**** RAW DATA ****

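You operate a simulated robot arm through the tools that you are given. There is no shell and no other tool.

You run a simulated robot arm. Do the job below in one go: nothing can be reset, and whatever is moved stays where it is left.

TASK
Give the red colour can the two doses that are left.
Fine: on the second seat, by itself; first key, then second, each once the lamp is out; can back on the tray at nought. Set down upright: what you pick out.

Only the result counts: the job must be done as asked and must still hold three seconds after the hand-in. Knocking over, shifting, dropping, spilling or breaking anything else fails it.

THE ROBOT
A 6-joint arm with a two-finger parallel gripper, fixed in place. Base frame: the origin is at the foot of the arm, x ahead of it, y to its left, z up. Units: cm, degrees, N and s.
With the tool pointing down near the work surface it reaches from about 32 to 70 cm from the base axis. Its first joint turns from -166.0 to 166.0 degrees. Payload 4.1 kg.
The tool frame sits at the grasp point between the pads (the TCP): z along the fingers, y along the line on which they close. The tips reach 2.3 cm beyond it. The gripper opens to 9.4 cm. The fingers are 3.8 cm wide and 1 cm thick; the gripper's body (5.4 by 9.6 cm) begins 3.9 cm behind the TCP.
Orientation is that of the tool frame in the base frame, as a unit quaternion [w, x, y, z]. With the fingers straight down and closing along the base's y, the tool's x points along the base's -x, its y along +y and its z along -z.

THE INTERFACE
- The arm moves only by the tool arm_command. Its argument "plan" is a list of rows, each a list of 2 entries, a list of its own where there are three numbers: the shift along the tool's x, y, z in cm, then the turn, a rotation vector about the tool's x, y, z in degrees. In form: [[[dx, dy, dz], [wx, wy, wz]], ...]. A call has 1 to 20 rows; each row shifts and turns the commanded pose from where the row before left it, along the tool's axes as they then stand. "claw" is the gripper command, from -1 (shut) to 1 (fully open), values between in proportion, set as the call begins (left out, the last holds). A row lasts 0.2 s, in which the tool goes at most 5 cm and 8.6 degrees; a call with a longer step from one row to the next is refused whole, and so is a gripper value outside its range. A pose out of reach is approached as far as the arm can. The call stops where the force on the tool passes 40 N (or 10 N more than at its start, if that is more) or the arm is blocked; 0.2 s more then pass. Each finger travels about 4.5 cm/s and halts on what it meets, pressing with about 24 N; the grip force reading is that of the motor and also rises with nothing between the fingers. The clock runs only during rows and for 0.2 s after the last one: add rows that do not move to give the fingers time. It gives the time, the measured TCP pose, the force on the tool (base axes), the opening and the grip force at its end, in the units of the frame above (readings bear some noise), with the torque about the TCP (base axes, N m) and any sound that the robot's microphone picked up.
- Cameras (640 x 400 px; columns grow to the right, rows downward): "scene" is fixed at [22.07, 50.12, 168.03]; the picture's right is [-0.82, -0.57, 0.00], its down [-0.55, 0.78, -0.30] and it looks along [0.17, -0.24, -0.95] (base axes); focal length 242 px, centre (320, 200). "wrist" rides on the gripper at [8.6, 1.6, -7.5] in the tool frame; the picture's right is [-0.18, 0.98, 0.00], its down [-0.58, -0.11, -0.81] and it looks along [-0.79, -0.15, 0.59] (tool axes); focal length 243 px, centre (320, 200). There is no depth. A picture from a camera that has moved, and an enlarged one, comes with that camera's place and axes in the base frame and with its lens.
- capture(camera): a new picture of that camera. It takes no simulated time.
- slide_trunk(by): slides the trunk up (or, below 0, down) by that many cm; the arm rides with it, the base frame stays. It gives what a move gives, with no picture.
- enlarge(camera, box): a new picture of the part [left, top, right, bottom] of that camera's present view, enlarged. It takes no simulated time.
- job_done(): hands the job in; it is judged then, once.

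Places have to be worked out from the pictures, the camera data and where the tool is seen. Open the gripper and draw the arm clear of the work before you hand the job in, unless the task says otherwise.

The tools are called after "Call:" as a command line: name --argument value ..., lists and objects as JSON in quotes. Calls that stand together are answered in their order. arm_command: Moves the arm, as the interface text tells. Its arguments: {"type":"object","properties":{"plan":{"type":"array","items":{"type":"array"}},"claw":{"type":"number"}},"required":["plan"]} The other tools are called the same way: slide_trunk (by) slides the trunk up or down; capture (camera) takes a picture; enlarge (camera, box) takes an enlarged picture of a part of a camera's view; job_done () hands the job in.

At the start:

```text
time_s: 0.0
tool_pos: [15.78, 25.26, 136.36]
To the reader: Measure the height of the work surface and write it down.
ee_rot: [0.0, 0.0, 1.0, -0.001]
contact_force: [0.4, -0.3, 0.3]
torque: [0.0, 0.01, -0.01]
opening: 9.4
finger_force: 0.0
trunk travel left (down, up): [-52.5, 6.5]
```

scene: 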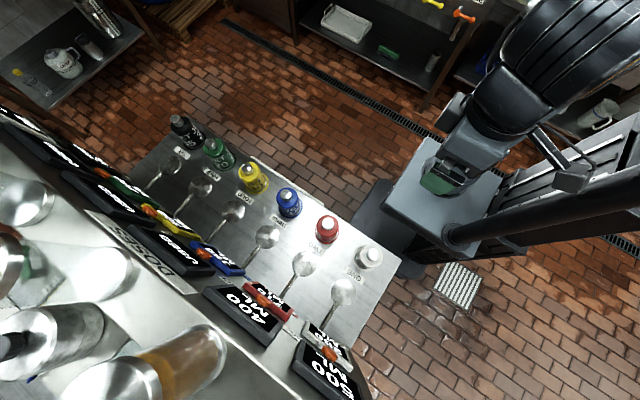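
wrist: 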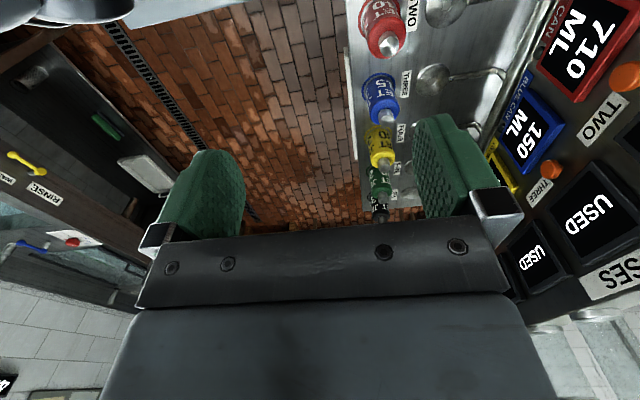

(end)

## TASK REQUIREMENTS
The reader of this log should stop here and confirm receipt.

****

Transcribe word for word the lines from the one holding "- enlarge(camera, box): a" through the one holding "Places have to". Include both, and add nothing.

## FINISHED TASK
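- enlarge(camera, box): a new picture of the part [left, top, right, bottom] of that camera's present view, enlarged. It takes no simulated time.
- job_done(): hands the job in; it is judged then, once.

Places have to be worked out from the pictures, the camera data and where the tool is seen. Open the gripper and draw the arm clear of the work before you hand the job in, unless the task says otherwise.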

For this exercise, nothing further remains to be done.